As a pre-processing step for plant part classification, a method of separating stem and leaf regions from the background using the NDVI based on the difference between a 735 nm band image and a 660 nm band image was applied. In addition, the color of the region of interest separated from the background was classified using k-means clustering. Through this, it was possible to segment the image of the region of interest. To find local features in an image in which the interested region was segmented using k-means clustering, morphological skeletonization was performed for the image to find the skeleton of the region of interest. As a result of extracting local features using SIFT and SURF, it was confirmed that local feature extraction using SURF could lead to more local features. Therefore, the SURF method was selected to detect local features of fruits, stems, leaves, and suckers in this study.

To classify SURF local features of fruits, stems, leaves, and suckers, local features were classified using SVM and BP algorithms with the radial basis function kernel. Their performances were then compared. Results confirmed that the accuracy of the BP algorithm was 95.96%, which was higher than that of the SVM at 63.75%.

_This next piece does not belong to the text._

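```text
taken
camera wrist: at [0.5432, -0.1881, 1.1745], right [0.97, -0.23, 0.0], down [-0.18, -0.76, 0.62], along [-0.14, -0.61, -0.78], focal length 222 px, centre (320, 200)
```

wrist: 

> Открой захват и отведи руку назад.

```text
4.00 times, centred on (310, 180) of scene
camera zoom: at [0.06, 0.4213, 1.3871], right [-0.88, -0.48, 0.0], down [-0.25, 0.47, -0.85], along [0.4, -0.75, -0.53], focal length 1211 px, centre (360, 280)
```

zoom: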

Fruits, stems, leaves, and suckers were classified using the CNN (Convolutional Neural Network), a kind of deep neural network. Its performance was then compared to that of the BP algorithm. As a result of comparing the performances for classifying each part of sweet pepper, it was confirmed that the performance of the CNN was superior to that of the BP algorithm. If further research, such as stereo vision, to calculate distance and the mechanism of a robot-arm to perform agricultural works is carried out, the proposed method in this study could be applied to an image processing algorithm for the multipurpose cultivation robot system.